▶ **Your objective**:
Omit all images. Write out the rest of the material exactly.

......

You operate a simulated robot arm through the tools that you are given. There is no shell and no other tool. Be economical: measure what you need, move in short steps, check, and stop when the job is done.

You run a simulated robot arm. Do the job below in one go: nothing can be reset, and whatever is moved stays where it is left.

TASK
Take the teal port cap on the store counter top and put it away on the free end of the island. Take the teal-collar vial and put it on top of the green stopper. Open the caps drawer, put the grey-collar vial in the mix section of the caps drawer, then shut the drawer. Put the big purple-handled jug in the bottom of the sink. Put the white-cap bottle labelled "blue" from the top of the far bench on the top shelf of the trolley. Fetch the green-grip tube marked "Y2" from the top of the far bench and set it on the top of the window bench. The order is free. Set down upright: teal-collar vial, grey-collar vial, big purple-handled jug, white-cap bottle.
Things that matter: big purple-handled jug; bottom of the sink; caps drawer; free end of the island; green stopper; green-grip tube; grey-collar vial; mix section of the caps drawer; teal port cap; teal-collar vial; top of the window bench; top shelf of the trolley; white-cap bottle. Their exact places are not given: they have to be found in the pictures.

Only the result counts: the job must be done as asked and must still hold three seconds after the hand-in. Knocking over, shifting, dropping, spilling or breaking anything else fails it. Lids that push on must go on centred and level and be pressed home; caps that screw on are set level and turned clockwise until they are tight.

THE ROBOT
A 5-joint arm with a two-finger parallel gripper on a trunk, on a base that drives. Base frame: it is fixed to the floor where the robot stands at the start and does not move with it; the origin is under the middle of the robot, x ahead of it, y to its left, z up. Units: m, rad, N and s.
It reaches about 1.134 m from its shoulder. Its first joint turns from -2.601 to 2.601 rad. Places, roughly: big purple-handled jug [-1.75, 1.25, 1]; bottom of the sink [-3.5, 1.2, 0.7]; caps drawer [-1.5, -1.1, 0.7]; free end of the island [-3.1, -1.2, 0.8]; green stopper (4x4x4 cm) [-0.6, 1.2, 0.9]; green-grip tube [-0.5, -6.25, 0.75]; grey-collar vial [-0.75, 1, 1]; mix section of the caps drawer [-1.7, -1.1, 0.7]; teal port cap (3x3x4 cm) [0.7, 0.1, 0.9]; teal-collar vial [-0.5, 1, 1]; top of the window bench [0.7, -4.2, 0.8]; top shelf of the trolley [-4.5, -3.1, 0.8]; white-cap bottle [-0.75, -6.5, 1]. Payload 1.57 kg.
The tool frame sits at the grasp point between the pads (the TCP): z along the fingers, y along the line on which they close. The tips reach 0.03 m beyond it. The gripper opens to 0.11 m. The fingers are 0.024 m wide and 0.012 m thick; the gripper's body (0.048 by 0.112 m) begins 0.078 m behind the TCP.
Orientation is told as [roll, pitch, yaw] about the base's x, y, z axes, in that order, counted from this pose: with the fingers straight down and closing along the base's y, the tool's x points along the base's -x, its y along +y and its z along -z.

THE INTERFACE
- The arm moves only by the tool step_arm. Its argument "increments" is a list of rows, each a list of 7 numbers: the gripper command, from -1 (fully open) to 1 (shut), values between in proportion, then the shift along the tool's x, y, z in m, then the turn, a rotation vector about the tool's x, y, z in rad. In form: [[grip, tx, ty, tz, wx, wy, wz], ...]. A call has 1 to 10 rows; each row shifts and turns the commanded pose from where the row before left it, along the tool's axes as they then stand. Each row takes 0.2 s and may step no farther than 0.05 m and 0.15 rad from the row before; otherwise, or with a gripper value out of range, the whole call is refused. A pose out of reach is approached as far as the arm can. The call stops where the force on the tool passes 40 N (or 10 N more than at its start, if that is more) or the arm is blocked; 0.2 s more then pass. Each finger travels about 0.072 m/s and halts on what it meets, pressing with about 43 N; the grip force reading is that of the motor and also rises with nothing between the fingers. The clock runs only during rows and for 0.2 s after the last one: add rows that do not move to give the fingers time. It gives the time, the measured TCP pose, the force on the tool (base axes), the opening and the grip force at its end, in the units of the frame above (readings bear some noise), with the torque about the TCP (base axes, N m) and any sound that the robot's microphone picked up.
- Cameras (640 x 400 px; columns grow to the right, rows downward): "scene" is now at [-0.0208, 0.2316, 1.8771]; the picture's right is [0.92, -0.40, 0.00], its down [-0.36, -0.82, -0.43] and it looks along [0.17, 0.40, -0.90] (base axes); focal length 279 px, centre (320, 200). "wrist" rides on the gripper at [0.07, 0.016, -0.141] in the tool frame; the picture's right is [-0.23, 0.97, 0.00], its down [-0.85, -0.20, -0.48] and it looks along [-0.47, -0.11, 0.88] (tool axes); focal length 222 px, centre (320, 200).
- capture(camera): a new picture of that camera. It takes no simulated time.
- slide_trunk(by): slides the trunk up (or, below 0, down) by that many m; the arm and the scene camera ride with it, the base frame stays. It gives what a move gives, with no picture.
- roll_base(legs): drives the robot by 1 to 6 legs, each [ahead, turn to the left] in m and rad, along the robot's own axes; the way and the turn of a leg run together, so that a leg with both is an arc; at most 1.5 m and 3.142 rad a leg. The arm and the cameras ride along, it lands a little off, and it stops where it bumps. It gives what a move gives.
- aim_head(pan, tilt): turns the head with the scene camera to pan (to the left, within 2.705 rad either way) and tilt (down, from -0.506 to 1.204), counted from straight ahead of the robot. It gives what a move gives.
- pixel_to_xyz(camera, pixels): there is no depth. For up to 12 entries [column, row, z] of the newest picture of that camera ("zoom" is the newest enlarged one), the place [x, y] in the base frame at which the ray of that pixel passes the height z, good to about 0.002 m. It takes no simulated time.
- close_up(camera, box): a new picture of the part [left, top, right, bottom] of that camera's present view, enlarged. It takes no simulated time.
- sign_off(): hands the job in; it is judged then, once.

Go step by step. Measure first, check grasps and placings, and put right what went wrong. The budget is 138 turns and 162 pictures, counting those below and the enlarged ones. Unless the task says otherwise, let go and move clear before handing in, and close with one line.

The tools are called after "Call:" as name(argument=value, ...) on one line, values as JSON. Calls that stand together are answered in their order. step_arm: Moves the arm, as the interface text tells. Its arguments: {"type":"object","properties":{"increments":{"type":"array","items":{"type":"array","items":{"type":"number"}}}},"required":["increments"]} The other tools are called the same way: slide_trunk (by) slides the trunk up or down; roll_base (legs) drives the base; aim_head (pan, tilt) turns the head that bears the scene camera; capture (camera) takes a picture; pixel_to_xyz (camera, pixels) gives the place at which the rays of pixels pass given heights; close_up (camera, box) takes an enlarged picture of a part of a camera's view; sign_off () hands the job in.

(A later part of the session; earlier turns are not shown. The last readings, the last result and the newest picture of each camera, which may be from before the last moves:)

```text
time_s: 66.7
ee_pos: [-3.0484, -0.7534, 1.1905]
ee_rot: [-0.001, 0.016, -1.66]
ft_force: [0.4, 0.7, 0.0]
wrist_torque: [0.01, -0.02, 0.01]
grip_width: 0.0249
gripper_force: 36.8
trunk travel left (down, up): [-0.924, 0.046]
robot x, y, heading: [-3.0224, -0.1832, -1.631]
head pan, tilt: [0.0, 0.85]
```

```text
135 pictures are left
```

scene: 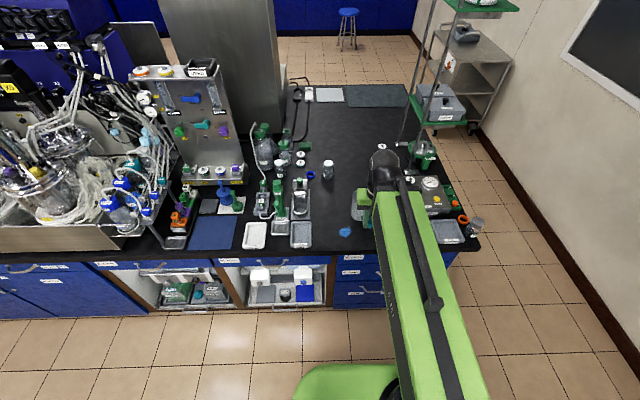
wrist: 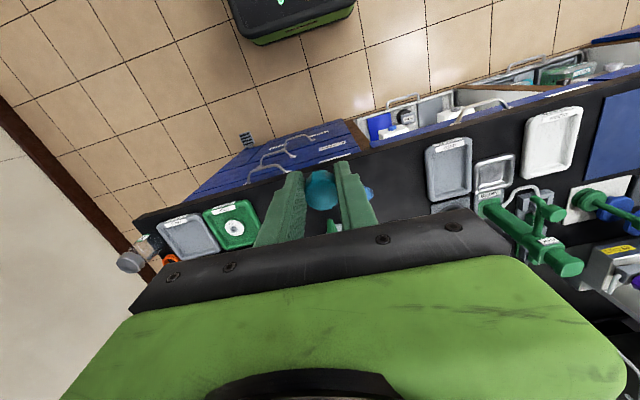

......

▶ **Response to this exercise**:
You operate a simulated robot arm through the tools that you are given. There is no shell and no other tool. Be economical: measure what you need, move in short steps, check, and stop when the job is done.

You run a simulated robot arm. Do the job below in one go: nothing can be reset, and whatever is moved stays where it is left.

TASK
Take the teal port cap on the store counter top and put it away on the free end of the island. Take the teal-collar vial and put it on top of the green stopper. Open the caps drawer, put the grey-collar vial in the mix section of the caps drawer, then shut the drawer. Put the big purple-handled jug in the bottom of the sink. Put the white-cap bottle labelled "blue" from the top of the far bench on the top shelf of the trolley. Fetch the green-grip tube marked "Y2" from the top of the far bench and set it on the top of the window bench. The order is free. Set down upright: teal-collar vial, grey-collar vial, big purple-handled jug, white-cap bottle.
Things that matter: big purple-handled jug; bottom of the sink; caps drawer; free end of the island; green stopper; green-grip tube; grey-collar vial; mix section of the caps drawer; teal port cap; teal-collar vial; top of the window bench; top shelf of the trolley; white-cap bottle. Their exact places are not given: they have to be found in the pictures.

Only the result counts: the job must be done as asked and must still hold three seconds after the hand-in. Knocking over, shifting, dropping, spilling or breaking anything else fails it. Lids that push on must go on centred and level and be pressed home; caps that screw on are set level and turned clockwise until they are tight.

THE ROBOT
A 5-joint arm with a two-finger parallel gripper on a trunk, on a base that drives. Base frame: it is fixed to the floor where the robot stands at the start and does not move with it; the origin is under the middle of the robot, x ahead of it, y to its left, z up. Units: m, rad, N and s.
It reaches about 1.134 m from its shoulder. Its first joint turns from -2.601 to 2.601 rad. Places, roughly: big purple-handled jug [-1.75, 1.25, 1]; bottom of the sink [-3.5, 1.2, 0.7]; caps drawer [-1.5, -1.1, 0.7]; free end of the island [-3.1, -1.2, 0.8]; green stopper (4x4x4 cm) [-0.6, 1.2, 0.9]; green-grip tube [-0.5, -6.25, 0.75]; grey-collar vial [-0.75, 1, 1]; mix section of the caps drawer [-1.7, -1.1, 0.7]; teal port cap (3x3x4 cm) [0.7, 0.1, 0.9]; teal-collar vial [-0.5, 1, 1]; top of the window bench [0.7, -4.2, 0.8]; top shelf of the trolley [-4.5, -3.1, 0.8]; white-cap bottle [-0.75, -6.5, 1]. Payload 1.57 kg.
The tool frame sits at the grasp point between the pads (the TCP): z along the fingers, y along the line on which they close. The tips reach 0.03 m beyond it. The gripper opens to 0.11 m. The fingers are 0.024 m wide and 0.012 m thick; the gripper's body (0.048 by 0.112 m) begins 0.078 m behind the TCP.
Orientation is told as [roll, pitch, yaw] about the base's x, y, z axes, in that order, counted from this pose: with the fingers straight down and closing along the base's y, the tool's x points along the base's -x, its y along +y and its z along -z.

THE INTERFACE
- The arm moves only by the tool step_arm. Its argument "increments" is a list of rows, each a list of 7 numbers: the gripper command, from -1 (fully open) to 1 (shut), values between in proportion, then the shift along the tool's x, y, z in m, then the turn, a rotation vector about the tool's x, y, z in rad. In form: [[grip, tx, ty, tz, wx, wy, wz], ...]. A call has 1 to 10 rows; each row shifts and turns the commanded pose from where the row before left it, along the tool's axes as they then stand. Each row takes 0.2 s and may step no farther than 0.05 m and 0.15 rad from the row before; otherwise, or with a gripper value out of range, the whole call is refused. A pose out of reach is approached as far as the arm can. The call stops where the force on the tool passes 40 N (or 10 N more than at its start, if that is more) or the arm is blocked; 0.2 s more then pass. Each finger travels about 0.072 m/s and halts on what it meets, pressing with about 43 N; the grip force reading is that of the motor and also rises with nothing between the fingers. The clock runs only during rows and for 0.2 s after the last one: add rows that do not move to give the fingers time. It gives the time, the measured TCP pose, the force on the tool (base axes), the opening and the grip force at its end, in the units of the frame above (readings bear some noise), with the torque about the TCP (base axes, N m) and any sound that the robot's microphone picked up.
- Cameras (640 x 400 px; columns grow to the right, rows downward): "scene" is now at [-0.0208, 0.2316, 1.8771]; the picture's right is [0.92, -0.40, 0.00], its down [-0.36, -0.82, -0.43] and it looks along [0.17, 0.40, -0.90] (base axes); focal length 279 px, centre (320, 200). "wrist" rides on the gripper at [0.07, 0.016, -0.141] in the tool frame; the picture's right is [-0.23, 0.97, 0.00], its down [-0.85, -0.20, -0.48] and it looks along [-0.47, -0.11, 0.88] (tool axes); focal length 222 px, centre (320, 200).
- capture(camera): a new picture of that camera. It takes no simulated time.
- slide_trunk(by): slides the trunk up (or, below 0, down) by that many m; the arm and the scene camera ride with it, the base frame stays. It gives what a move gives, with no picture.
- roll_base(legs): drives the robot by 1 to 6 legs, each [ahead, turn to the left] in m and rad, along the robot's own axes; the way and the turn of a leg run together, so that a leg with both is an arc; at most 1.5 m and 3.142 rad a leg. The arm and the cameras ride along, it lands a little off, and it stops where it bumps. It gives what a move gives.
- aim_head(pan, tilt): turns the head with the scene camera to pan (to the left, within 2.705 rad either way) and tilt (down, from -0.506 to 1.204), counted from straight ahead of the robot. It gives what a move gives.
- pixel_to_xyz(camera, pixels): there is no depth. For up to 12 entries [column, row, z] of the newest picture of that camera ("zoom" is the newest enlarged one), the place [x, y] in the base frame at which the ray of that pixel passes the height z, good to about 0.002 m. It takes no simulated time.
- close_up(camera, box): a new picture of the part [left, top, right, bottom] of that camera's present view, enlarged. It takes no simulated time.
- sign_off(): hands the job in; it is judged then, once.

Go step by step. Measure first, check grasps and placings, and put right what went wrong. The budget is 138 turns and 162 pictures, counting those below and the enlarged ones. Unless the task says otherwise, let go and move clear before handing in, and close with one line.

The tools are called after "Call:" as name(argument=value, ...) on one line, values as JSON. Calls that stand together are answered in their order. step_arm: Moves the arm, as the interface text tells. Its arguments: {"type":"object","properties":{"increments":{"type":"array","items":{"type":"array","items":{"type":"number"}}}},"required":["increments"]} The other tools are called the same way: slide_trunk (by) slides the trunk up or down; roll_base (legs) drives the base; aim_head (pan, tilt) turns the head that bears the scene camera; capture (camera) takes a picture; pixel_to_xyz (camera, pixels) gives the place at which the rays of pixels pass given heights; close_up (camera, box) takes an enlarged picture of a part of a camera's view; sign_off () hands the job in.

(A later part of the session; earlier turns are not shown. The last readings, the last result and the newest picture of each camera, which may be from before the last moves:)

```text
time_s: 66.7
ee_pos: [-3.0484, -0.7534, 1.1905]
ee_rot: [-0.001, 0.016, -1.66]
ft_force: [0.4, 0.7, 0.0]
wrist_torque: [0.01, -0.02, 0.01]
grip_width: 0.0249
gripper_force: 36.8
trunk travel left (down, up): [-0.924, 0.046]
robot x, y, heading: [-3.0224, -0.1832, -1.631]
head pan, tilt: [0.0, 0.85]
```

```text
135 pictures are left
```

scene: 
wrist: 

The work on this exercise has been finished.